There are two big problems affecting the credibility of this amici brief. In the first, it is built on untruths. The very first sentence is not true:  "For over 300 years, since before the Founding of the Nation, members of the Respondents' congregations contributed land, money, and labor in reliance on settled South Carolina law---only to have this Court divest them of their property based on a canon unilaterally adopted centuries later by a national denomination." The problem is the word "unilaterally." The truth is that the Episcopal Church adopted the Dennis Canon in 1979. Canon law is automatically applicable in all dioceses. It is law, not suggestion. The Diocese of South Carolina formally adopted the Canon in 1987. A convention in 2010 voted (illegally) to revoke the law. In other words, the diocese made the Dennis Canon part and parcel of the local church government, at least from 1987 to 2010. All parishes were part of this. 29 of the 36 parishes in question explicitly acceded on their own to the Dennis Canon. This fact was confirmed by four of the five justices of the state supreme court (only Toal differed) in the Aug. 2 decision. Thus, the Dennis Canon was not imposed on South Carolina "unilaterally."

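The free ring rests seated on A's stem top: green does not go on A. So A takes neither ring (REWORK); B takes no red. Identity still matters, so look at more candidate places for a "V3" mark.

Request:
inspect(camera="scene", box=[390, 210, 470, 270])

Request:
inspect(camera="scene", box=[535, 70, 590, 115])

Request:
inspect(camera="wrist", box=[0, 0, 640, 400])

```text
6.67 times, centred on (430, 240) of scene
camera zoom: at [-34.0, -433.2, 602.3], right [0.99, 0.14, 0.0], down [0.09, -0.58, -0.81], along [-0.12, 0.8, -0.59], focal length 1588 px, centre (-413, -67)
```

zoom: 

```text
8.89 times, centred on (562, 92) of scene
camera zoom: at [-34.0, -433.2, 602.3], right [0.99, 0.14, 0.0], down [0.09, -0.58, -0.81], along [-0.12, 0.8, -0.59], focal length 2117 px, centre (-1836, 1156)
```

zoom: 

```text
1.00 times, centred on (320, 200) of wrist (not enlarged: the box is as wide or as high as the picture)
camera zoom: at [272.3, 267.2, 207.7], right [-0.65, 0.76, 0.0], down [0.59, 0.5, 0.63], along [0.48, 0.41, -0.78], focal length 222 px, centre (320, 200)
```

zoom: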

The second big problem with the amici brief is that the issue of property, that the signatories raised, is irrelevant to congregational institutions such as Baptist and other independent associations where local churches always own their own properties outright (I know whereof I speak; I spent my first 21 years in an independent, fundamentalist Baptist church). Congregational pastors arguing that churches should own their own property is redundant. Congregation-governed churches have no superior body over them that could possibly make a property issue. Southern Baptists do have a system of regional "associations" but these are purely administrative and have no authority to interfere in the internal affairs of the self-governing congregation. Occasionally they take action to enforce common policies but the only real power they have is to expel an errant congregation from the association. This happened in my county recently when a Southern Baptist church decided to ordain women as deacons. The local association threatened to expel the church if they did. The church did and the association did. This made absolutely no difference to the church that went right on, with their women deacons, and without the association. This is the way congregational churches work. Baptist churches are congregational. The Episcopal Church is not congregational.

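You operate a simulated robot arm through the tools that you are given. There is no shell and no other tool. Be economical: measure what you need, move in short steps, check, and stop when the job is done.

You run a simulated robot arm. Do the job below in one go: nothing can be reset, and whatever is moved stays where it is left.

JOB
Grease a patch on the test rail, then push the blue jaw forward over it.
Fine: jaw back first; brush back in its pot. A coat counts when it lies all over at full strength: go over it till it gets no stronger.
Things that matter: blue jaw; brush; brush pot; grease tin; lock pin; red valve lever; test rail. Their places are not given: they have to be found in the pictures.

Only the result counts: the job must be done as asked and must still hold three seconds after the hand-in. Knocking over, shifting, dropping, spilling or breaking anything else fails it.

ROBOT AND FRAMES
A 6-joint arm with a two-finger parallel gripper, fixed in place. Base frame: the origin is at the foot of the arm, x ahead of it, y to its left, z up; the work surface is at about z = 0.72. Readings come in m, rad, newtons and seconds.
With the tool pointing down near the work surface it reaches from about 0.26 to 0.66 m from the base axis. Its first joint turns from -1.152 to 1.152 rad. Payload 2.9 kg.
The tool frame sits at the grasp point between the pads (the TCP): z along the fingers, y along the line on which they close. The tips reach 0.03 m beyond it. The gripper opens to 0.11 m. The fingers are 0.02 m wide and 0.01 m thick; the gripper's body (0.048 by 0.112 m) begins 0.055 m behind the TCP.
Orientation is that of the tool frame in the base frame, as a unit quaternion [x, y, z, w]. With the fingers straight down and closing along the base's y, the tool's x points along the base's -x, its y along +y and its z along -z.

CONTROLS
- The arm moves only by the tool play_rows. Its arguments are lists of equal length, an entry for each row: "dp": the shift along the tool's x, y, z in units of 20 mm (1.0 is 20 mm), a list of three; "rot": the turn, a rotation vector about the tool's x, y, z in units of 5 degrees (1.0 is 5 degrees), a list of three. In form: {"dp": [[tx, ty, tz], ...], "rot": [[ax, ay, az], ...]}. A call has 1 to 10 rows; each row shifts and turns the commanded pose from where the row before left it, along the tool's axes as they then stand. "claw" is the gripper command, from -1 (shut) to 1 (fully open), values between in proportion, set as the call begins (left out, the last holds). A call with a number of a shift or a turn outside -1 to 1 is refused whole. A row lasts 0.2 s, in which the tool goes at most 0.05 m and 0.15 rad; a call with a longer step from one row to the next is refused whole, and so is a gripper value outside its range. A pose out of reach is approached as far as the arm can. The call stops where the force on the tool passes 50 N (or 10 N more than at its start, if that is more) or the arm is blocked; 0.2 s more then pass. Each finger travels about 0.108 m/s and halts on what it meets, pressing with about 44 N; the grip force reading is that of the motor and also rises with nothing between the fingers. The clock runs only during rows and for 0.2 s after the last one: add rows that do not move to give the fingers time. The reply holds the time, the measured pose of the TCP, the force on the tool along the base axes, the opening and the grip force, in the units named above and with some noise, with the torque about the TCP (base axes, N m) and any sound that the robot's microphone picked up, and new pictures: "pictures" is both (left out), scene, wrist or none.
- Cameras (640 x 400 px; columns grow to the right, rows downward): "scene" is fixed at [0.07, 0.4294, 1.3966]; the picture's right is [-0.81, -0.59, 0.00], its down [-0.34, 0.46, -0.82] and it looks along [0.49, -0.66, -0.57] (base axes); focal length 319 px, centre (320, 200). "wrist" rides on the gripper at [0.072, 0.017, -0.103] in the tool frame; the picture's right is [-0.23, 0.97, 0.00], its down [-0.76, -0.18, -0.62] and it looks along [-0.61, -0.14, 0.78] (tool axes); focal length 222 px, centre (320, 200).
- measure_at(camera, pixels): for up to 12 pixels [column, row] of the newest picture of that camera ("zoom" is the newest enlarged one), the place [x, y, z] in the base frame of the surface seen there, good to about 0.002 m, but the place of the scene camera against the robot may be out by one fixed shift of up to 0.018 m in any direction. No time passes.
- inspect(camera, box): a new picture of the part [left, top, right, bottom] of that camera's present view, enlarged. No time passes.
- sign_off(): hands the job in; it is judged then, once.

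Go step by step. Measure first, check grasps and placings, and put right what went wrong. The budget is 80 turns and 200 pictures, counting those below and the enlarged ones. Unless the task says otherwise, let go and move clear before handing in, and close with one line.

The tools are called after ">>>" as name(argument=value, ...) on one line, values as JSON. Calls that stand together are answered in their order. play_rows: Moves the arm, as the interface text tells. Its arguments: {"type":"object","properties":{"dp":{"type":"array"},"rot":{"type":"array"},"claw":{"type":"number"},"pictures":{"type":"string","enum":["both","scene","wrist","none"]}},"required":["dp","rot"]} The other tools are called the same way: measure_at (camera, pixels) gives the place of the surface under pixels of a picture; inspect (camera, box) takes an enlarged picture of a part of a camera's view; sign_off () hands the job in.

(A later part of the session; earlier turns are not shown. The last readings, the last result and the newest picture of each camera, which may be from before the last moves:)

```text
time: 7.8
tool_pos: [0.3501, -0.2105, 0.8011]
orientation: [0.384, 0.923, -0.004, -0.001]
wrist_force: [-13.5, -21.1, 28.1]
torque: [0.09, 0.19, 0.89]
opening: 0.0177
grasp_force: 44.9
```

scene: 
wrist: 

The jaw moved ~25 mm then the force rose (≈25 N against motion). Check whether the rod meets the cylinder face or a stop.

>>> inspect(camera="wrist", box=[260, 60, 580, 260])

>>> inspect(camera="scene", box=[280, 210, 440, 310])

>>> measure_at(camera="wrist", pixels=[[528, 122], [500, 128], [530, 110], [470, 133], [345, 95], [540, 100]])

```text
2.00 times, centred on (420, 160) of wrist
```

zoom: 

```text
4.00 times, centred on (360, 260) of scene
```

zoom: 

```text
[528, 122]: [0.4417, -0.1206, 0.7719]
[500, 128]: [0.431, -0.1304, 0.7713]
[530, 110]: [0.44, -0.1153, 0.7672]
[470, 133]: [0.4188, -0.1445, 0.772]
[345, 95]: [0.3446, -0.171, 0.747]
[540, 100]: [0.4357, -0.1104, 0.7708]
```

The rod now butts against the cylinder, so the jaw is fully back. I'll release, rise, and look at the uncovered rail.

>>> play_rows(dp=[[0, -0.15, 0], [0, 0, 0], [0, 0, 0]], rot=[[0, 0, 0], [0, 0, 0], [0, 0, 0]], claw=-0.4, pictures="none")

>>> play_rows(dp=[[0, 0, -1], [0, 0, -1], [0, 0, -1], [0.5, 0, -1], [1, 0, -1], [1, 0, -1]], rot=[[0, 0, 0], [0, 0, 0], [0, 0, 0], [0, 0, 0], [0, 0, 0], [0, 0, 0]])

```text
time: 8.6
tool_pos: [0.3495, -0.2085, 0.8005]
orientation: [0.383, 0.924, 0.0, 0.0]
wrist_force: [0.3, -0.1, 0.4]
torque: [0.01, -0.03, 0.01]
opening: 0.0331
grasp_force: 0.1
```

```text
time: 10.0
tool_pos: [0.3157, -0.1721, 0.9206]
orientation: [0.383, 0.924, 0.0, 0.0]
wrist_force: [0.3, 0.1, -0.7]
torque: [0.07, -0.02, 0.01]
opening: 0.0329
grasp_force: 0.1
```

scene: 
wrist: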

Let's be honest about this. As this amici paper indicates so obviously, the fundamental issue between the "disaffiliated" diocese and the Episcopal Church is human rights. The schism was not motivated by ownership of property. Property is obviously an issue, but not at the heart of the matter. So, trying to disguise this, or hide behind other issues in court will not work. And, this is exactly what the justices of the South Carolina Supreme Court saw. It is what guided them to their decision on August 2 in favor of the Church. It is highly unlikely they will backtrack. They know the issues at stake. They are not stupid, and we should not be either.



UPDATE, Nov. 13, 5 p.m.:


Now we know. It was the Palmetto Family Council that organized the signatories of the amicus brief of Nov. 10. DSC posted an announcement about the brief today. Find it here . 

Here is more evidence, as if we need it, that DSC has dissolved into frantic flailing about grasping at straws in a desperate effort to salvage something of their vanishing dream. They called the signatories "a diverse group." That is humorous. I encourage you to read the list yourself. It is anything but diverse.

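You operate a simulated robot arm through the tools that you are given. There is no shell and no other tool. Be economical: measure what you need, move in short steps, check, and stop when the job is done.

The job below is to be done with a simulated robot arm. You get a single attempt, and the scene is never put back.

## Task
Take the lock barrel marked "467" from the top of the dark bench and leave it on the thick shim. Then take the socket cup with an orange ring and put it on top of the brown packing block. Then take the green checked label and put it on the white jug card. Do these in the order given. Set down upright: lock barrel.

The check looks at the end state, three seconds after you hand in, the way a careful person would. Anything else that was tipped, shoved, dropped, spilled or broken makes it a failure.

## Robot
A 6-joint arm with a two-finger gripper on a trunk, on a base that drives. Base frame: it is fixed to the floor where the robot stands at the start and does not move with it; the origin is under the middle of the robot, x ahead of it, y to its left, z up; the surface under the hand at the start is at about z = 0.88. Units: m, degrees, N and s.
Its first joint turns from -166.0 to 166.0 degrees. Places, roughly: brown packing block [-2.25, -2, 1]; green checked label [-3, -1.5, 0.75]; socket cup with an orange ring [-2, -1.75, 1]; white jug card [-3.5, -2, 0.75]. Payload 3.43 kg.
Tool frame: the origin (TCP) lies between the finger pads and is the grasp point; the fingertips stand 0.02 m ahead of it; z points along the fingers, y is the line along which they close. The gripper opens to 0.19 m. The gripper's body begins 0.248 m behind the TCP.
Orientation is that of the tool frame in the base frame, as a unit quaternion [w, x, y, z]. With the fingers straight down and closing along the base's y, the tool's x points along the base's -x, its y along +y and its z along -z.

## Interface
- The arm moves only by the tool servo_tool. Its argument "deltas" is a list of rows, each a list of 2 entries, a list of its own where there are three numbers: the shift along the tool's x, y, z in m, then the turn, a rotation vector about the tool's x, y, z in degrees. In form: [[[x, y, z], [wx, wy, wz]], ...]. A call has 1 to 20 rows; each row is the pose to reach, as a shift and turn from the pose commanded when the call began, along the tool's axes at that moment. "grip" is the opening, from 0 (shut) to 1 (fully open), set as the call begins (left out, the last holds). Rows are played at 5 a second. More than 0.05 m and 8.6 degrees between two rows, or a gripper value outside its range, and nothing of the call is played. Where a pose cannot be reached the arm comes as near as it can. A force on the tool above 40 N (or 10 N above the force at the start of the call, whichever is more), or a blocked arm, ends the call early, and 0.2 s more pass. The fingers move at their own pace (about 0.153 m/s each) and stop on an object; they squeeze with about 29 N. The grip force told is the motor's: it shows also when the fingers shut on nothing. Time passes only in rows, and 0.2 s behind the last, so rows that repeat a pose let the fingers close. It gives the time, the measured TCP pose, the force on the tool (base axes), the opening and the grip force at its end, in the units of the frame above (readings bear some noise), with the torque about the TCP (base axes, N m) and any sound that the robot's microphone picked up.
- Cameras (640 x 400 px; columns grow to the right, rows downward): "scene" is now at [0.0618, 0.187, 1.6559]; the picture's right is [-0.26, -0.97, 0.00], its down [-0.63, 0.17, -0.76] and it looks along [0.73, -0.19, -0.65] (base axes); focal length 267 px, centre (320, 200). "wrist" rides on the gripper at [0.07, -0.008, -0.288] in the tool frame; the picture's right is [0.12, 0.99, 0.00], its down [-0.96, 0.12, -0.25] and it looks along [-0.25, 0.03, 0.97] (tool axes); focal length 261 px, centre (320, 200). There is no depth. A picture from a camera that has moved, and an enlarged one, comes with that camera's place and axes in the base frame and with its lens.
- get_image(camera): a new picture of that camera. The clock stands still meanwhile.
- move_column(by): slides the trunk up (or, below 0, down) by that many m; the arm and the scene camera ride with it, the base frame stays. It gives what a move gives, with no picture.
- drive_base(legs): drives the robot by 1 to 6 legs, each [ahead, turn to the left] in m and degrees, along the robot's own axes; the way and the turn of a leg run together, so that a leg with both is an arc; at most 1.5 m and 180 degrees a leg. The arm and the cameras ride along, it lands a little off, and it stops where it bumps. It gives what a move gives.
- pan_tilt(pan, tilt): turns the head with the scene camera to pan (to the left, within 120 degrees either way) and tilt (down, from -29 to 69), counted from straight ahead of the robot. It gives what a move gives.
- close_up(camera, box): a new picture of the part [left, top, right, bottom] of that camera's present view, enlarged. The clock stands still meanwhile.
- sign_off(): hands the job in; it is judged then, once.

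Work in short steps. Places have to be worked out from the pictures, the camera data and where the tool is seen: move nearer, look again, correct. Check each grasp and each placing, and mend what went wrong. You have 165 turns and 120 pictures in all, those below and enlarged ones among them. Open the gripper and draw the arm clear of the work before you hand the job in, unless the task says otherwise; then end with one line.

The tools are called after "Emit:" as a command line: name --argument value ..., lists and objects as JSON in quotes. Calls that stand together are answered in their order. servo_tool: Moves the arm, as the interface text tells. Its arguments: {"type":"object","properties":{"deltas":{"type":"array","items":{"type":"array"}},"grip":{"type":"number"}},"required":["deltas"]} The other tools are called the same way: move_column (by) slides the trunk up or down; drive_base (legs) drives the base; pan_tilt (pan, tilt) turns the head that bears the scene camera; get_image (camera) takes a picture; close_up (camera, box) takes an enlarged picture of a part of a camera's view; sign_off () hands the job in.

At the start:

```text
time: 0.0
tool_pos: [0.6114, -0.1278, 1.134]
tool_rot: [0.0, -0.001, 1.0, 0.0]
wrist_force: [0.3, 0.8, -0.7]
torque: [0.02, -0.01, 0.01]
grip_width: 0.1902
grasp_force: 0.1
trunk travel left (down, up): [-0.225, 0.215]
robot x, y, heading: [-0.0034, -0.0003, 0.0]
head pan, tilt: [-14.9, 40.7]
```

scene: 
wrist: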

The blurb also continues the outrageous untruth that DSC has been promoting since August 2 that there is no agreement among the justices: "There is no legal consensus among the Justices." The truth is there is indeed a clear majority of justices in agreement that the Dennis Canon went into effect in the state (4 of 5 justices), and a majority (3 of 5 justices) that the 29 parishes voluntarily acceded to the Canon and therefore recognized the Episcopal Church's overriding trust interest in the local properties. In the supreme court, the majority rules. It does not have to be by unanimous opinion. In fact, on Aug. 2, the majority ruled clearly that 29 parishes remain under trust control of TEC and the Church diocese. There was nothing unclear about that. 

The amicus brief continued the fiction that the supreme court has thrown church property law into confusion: "the Court's fractured decision leaves church property law in this state in utter confusion." Baloney. There is no "confusion" in South Carolina about church property. If there is any confusion, it is on the part of the people who lost in the court, not the court.

Something else that should disturb us is the fact that this amicus brief came after mediation had begun. Mediation is a negotiation period that assumes a cease-fire in the legal war. A hand-grenade like an amicus brief could threaten to blow up the whole thing. The fact that one side would do such as this diminishes credibility in their good will toward a peaceful settlement. This leaves us wondering if DSC truly wants a mediated resolution to the litigation.  

Once again, the amicus brief is so far out it is ridiculous. Congregational pastors serve churches that own their own properties outright. Period. There is no threat that anyone else will ever lay claim to their properties. Therefore, I say again, this ultra-conservative attack on the August 2 state supreme court decision is motivated by deeper factors, namely to keep women and homosexuals from enjoying the same rights and opportunities in American society that other people have. As Carville would say, It's human rights, stupid.